Tuesday, August 16, 2011

Silver Liight, Golden Water

One last camping trip to close out the summer.

This time we spent two nights under a
gibbous moon and















two days sounding out the golden waters of the Wallowa River. I managed to slip away downstream to do some fly fishing.
I haven't done much fishing in recent times so the electric jolt of a 12 inch rainbow hitting my line and then cresting beyond the river's surface was almost more fun than I had remembered.

Beth fixed them up and we ate like royalty.


Beth took paints and brushes down to the river bank and Tess and Colm
painted rocks with strange symbols almost like runes and hid them as buried treasure. Their minds are currently in the thrall of wizardry and swarming in their imagination is the notion that even the strangest stories might well be true.

Much of their reading and viewing (Harry Potter,
Calvin and Hobbes, Over Sea Under Stone, and Avatar: the Last Air Bender) has nourished this appetite for the fantastic,

but it is first and foremost the emblem of childhood. Beth and I feel so fortunate to witness its flowering before our eyes. A recent ransacking of Beth's childhood things unearthed a ouija board. Tess and Colm have since been peppering it with questions and have come by intelligence from the future that great things await each of them. In the meantime, while at camp Tess thought to ask the board if it would give them a thousand dollars. The next thing we knew both kids were exiting the tent trailer excitedly saying something about a trash can. They returned empty handed and sought clarification from Father Time (that is what the ouija board calls itself, they claim). Off again they ran, this time saying something about the "third trash can of a neighbor". Once more they returned empty handed and a little deflated.
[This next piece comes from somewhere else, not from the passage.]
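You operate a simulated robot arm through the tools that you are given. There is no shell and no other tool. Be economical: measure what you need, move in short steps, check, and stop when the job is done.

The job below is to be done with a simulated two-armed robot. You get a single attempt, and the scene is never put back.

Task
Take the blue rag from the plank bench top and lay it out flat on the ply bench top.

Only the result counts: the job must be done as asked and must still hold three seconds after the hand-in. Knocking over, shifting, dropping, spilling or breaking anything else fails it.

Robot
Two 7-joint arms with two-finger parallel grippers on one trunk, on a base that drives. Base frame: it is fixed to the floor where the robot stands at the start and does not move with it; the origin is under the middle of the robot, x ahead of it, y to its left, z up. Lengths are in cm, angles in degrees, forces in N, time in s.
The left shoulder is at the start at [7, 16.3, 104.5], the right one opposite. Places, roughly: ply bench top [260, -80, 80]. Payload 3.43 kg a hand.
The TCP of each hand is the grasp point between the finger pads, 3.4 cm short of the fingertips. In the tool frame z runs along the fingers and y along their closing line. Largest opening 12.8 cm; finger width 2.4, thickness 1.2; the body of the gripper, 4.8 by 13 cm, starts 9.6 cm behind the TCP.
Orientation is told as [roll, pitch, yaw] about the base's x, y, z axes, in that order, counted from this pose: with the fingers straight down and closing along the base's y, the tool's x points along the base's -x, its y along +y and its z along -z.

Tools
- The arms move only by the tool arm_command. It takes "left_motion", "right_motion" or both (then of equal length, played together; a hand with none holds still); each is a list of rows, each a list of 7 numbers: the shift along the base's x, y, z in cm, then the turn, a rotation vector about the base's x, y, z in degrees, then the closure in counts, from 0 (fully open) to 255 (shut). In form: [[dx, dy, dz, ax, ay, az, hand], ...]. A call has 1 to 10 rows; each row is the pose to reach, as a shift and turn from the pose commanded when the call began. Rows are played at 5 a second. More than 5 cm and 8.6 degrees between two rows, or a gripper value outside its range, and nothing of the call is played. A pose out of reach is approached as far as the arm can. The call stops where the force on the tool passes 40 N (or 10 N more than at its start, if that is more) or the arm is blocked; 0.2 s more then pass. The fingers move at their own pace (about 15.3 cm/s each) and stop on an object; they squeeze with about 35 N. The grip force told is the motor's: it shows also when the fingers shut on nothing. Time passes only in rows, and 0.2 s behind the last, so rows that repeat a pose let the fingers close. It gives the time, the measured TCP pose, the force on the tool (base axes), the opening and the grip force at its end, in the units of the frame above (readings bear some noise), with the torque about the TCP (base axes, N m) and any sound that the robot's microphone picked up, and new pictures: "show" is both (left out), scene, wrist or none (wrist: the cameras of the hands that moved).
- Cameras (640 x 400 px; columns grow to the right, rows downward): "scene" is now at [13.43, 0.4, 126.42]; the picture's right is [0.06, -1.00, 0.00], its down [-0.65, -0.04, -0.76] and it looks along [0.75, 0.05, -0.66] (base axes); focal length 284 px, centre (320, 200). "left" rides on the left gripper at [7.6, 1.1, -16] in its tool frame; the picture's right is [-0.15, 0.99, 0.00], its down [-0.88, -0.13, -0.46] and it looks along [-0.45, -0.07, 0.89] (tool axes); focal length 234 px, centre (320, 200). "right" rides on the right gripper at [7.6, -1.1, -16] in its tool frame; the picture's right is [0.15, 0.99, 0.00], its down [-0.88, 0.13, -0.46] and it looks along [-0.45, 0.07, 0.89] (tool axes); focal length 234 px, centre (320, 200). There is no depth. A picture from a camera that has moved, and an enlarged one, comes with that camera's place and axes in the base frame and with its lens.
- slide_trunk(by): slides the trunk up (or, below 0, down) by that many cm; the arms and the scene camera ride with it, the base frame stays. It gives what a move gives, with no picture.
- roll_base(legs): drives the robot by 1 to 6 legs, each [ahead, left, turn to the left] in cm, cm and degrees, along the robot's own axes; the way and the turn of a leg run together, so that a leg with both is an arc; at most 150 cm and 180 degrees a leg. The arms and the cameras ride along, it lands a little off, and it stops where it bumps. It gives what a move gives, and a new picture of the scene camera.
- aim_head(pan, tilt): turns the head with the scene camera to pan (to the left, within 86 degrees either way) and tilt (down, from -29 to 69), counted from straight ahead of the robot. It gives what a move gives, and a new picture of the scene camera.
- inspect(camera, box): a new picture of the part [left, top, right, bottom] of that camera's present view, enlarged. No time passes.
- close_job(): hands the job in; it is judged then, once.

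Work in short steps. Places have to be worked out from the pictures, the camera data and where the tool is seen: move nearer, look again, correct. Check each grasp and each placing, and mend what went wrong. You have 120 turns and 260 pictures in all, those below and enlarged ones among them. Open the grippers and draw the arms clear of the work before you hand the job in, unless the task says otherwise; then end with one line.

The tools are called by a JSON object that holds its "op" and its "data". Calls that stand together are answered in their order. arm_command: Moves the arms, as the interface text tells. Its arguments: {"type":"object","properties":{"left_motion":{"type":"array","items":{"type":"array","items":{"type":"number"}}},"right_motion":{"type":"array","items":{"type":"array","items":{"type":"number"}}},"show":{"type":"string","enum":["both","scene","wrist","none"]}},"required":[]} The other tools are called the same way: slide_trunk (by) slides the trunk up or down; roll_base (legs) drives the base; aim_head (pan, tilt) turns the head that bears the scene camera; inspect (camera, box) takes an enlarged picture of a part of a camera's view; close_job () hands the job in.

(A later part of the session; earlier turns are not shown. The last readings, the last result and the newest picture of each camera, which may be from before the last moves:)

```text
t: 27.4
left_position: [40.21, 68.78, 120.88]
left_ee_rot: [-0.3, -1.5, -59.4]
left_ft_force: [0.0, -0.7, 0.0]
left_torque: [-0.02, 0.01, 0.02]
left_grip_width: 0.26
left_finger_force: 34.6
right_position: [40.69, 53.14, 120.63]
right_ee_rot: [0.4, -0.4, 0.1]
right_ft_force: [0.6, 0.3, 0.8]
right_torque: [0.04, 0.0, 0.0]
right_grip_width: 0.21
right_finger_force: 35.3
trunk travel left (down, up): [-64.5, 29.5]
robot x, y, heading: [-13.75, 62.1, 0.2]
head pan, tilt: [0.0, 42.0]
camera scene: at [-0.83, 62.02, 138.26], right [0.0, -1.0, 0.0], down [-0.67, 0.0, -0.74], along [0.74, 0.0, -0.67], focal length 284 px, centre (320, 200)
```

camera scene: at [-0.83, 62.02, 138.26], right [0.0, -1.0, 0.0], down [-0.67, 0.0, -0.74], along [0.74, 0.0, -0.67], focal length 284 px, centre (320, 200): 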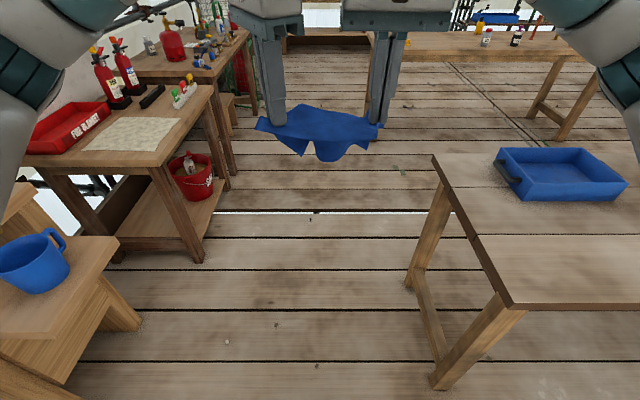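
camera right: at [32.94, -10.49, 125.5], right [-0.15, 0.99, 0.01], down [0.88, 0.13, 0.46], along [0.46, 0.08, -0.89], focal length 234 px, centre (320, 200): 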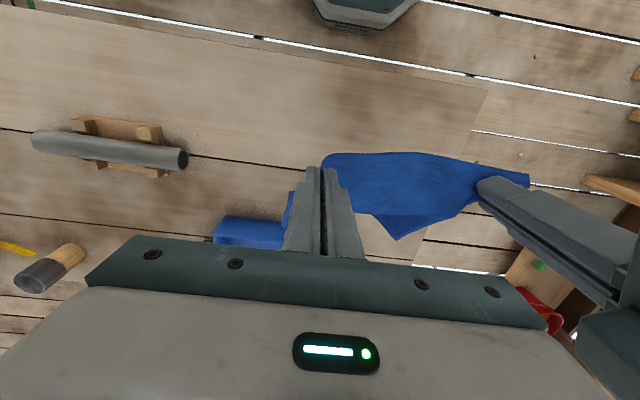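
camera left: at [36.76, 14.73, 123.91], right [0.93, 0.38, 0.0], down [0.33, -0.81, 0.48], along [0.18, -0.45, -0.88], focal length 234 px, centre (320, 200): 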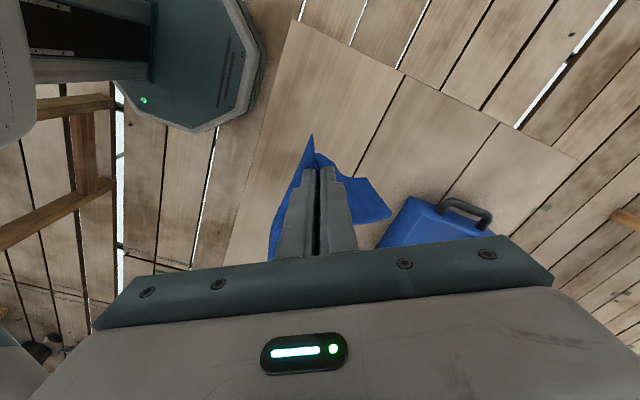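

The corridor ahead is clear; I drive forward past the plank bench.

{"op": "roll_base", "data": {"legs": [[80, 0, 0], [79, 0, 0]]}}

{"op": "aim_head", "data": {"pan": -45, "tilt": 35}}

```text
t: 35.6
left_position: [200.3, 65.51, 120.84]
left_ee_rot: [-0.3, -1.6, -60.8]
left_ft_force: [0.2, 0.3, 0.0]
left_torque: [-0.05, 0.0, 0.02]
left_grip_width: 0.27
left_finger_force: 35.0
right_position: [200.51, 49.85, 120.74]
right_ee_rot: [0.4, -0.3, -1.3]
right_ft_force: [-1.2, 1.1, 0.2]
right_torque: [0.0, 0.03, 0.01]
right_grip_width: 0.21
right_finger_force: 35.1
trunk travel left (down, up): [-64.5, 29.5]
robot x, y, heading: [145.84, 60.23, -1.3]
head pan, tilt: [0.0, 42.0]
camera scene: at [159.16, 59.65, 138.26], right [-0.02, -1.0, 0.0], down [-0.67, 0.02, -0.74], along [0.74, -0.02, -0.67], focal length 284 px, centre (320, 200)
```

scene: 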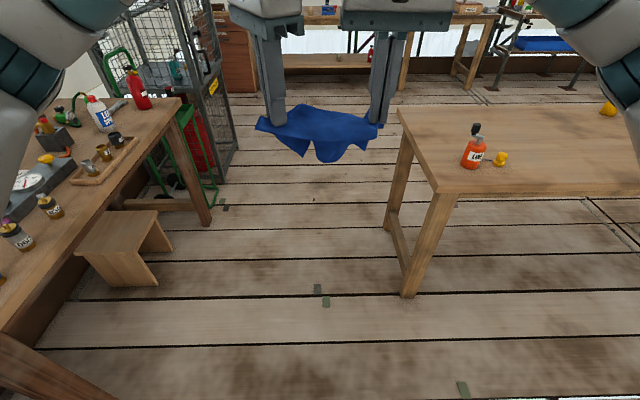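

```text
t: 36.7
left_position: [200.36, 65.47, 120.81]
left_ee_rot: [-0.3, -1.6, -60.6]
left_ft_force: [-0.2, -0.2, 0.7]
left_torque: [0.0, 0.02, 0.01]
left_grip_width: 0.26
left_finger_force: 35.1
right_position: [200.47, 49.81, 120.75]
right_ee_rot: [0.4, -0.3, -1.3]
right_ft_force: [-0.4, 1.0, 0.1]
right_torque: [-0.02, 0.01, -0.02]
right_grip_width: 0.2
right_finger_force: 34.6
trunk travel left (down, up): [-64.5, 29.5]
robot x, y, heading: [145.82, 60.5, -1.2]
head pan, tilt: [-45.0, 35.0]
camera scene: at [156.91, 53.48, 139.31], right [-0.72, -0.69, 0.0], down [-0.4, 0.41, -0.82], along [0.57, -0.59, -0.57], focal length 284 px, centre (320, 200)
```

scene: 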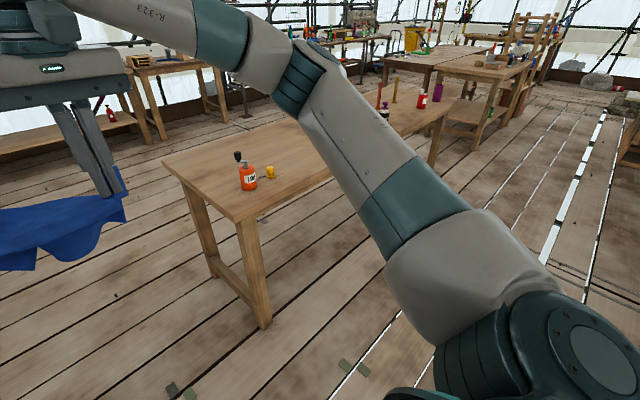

I said to Colm that it seemed pretty unlikely that a ouija board could find you a thousand dollars; if so, everyone would be doing it. Colm replied that some things that happen today have to become legends much later on. I didn't even want to contest that one. Wasn't it me who told them that very day that you can't catch a fish if you don't cast something out onto the water?


1 Comments:

Blogger NormDeploom said...

Nice.

Interesting question there at the end. How do you balance out two bits of wisdom? A lottery is a tax on the mathematically challenged but if you don't play you can't win.